Si costituiva l’Ufficio, rilevando la bontà del proprio operato e respingendo le eccezioni del contribuente. In particolare, allegava la perizia tecnica dalla quale, sugli base degli stessi presupposti indicati nel ricorso dal contribuente, emergeva l’imponibile di cui alla rettifica.

In data 14.12.2008 la CT Provinciale di Roma, con sentenza n. 72/52/09, preso atto che i termini per l’azione di accertamento erano stati prorogati con L. n. 289 del 2002, respingeva il ricorso non ritenendolo documentato, al contrario dell’atto impugnato, supportato da perizia tecnica.

In data 1.4.2010 il contribuente proponeva appello, chiedendo la riforma della sentenza per non aver, a suo dire, esaminato tutte le eccezioni sollevate in sede di ricorso, che venivano riproposte, ed i certificati del Comune di Albano allegati.
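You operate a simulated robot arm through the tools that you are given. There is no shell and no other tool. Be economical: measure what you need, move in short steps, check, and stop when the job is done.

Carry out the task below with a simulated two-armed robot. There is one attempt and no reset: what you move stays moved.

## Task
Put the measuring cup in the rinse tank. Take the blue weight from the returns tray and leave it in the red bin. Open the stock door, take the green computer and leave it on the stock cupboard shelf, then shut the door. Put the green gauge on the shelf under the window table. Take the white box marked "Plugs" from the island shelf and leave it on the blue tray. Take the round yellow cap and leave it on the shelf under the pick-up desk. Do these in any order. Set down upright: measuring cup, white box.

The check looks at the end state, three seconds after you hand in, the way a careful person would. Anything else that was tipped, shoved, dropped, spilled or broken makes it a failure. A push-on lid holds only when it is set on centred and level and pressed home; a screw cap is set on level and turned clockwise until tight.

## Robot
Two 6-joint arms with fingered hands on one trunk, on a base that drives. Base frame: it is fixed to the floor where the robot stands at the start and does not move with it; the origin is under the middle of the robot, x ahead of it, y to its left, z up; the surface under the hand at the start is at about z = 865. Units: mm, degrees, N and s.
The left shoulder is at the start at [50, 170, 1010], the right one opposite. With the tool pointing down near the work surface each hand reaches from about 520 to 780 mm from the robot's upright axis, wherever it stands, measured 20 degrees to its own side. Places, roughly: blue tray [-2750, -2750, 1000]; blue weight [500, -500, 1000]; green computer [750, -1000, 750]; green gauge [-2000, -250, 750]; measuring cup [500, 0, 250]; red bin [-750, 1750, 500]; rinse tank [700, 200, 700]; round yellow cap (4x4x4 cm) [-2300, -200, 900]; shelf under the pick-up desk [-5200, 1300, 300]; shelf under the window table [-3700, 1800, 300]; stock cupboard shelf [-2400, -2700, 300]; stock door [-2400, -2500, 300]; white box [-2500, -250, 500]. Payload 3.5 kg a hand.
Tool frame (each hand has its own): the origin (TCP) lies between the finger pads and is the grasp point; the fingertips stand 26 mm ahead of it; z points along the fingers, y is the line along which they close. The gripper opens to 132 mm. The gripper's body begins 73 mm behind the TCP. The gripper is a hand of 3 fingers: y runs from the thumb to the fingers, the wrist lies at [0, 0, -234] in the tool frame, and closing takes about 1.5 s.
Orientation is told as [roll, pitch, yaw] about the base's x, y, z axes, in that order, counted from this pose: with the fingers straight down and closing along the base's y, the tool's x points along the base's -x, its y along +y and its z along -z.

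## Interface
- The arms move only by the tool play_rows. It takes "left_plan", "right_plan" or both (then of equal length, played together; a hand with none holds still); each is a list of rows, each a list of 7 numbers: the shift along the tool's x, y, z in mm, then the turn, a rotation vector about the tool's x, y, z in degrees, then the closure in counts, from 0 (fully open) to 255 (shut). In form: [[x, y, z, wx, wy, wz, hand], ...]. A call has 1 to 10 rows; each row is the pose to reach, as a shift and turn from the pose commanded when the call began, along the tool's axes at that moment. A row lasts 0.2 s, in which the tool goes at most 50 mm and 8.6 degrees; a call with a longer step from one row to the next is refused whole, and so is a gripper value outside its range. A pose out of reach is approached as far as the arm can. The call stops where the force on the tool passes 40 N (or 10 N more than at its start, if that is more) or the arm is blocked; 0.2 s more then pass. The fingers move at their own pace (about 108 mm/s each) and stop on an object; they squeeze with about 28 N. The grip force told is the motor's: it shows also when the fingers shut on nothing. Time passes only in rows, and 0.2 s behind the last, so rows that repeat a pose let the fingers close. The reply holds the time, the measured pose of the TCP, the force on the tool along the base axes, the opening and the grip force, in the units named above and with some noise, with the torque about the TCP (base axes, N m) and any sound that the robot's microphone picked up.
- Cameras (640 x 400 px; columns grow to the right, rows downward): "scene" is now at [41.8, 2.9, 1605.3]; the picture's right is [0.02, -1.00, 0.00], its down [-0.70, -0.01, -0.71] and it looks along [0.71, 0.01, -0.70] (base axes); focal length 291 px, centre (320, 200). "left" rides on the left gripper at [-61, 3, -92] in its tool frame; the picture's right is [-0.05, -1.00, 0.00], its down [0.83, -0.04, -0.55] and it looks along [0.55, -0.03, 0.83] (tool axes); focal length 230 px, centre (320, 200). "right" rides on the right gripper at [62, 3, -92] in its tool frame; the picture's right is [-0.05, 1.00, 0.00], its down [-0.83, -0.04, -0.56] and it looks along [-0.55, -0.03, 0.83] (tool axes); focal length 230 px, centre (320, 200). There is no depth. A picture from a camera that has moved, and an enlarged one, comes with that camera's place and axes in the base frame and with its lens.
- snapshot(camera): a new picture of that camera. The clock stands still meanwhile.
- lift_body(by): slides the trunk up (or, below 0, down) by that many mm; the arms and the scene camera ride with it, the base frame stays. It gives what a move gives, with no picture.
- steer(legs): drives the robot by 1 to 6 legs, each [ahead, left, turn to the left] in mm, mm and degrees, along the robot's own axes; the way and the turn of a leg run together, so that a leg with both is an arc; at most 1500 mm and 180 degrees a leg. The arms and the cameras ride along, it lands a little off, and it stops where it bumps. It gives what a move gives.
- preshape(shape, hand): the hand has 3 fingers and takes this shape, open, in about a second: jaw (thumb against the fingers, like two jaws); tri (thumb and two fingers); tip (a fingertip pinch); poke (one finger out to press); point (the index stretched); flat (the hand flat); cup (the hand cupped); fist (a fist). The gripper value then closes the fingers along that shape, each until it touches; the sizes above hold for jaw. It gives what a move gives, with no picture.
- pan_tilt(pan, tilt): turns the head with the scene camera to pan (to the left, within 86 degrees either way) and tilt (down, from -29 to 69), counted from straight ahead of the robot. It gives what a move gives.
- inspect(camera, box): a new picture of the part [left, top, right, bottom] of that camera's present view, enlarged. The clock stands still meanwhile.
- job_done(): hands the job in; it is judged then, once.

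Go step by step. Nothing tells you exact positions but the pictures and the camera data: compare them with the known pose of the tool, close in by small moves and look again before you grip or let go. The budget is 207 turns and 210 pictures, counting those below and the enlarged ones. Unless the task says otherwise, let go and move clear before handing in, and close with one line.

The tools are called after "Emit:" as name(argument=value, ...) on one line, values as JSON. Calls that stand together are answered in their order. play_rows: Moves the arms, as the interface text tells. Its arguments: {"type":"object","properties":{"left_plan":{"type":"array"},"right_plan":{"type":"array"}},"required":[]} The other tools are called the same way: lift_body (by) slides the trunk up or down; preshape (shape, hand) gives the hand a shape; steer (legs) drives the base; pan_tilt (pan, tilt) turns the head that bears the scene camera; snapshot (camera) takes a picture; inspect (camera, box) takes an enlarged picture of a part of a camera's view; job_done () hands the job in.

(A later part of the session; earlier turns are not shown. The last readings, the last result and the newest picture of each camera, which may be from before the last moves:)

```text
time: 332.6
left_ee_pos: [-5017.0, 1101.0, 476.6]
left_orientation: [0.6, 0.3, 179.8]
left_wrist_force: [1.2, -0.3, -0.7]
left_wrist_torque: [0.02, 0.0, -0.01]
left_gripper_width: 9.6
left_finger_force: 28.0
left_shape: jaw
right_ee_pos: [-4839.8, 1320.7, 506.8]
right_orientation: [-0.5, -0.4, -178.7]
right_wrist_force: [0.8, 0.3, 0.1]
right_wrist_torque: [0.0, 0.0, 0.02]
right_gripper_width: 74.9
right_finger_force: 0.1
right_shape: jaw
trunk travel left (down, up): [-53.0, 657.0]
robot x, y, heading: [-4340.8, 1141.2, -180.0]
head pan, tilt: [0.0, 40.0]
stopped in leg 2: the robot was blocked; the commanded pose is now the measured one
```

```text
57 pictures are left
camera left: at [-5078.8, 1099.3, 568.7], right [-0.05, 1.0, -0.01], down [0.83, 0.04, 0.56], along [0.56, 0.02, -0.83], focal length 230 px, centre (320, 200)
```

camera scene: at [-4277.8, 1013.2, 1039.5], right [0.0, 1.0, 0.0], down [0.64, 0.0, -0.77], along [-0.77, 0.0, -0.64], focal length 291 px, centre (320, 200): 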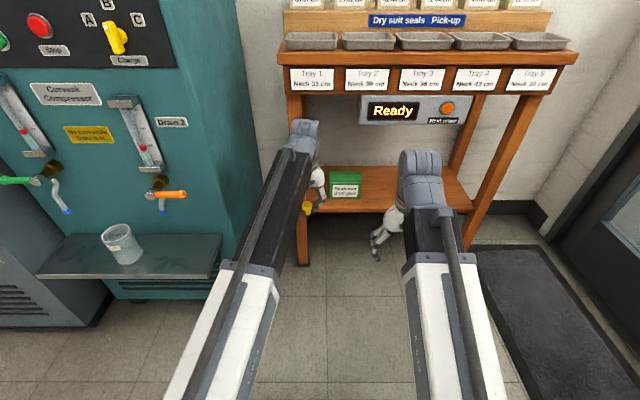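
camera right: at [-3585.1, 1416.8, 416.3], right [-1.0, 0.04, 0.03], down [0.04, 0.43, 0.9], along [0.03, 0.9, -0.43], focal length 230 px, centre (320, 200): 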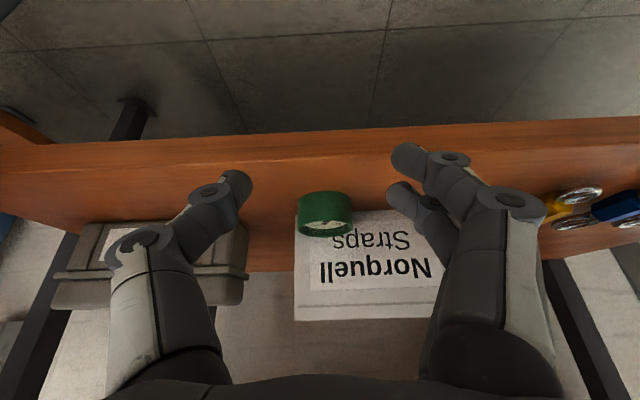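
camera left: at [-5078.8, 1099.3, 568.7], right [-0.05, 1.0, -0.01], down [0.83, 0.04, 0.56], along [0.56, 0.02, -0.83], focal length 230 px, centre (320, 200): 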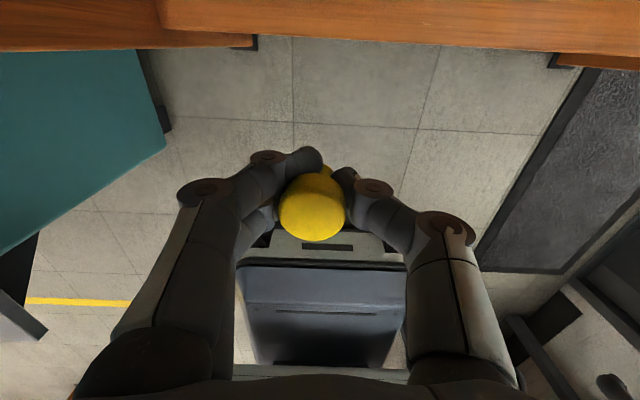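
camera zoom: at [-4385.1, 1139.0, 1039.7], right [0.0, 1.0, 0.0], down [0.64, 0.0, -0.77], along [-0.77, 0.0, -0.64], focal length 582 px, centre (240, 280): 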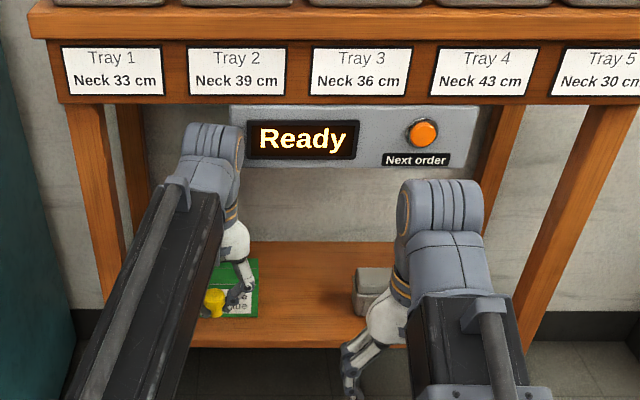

In particolare, veniva posta in evidenza l’eccessività del valore stabilito dall’Ufficio che, avendo valutato Euro 70.380 i 391 mq della particella 1710 edificabile, avrebbe attribuito ai restanti terreni agricoli espropriabili un valore di Euro 94.916 del tutto irreale.

In data 12.5.2010 l’Ufficio presentava controdeduzioni, sottolineando la correttezza della sentenza impugnata, ribadendo le considerazioni avverse alle varie eccezioni del contribuente e ponendo in evidenza il riferimento alla perizia tecnica predisposta dagli uffici tecnici, in assenza di stime della controparte.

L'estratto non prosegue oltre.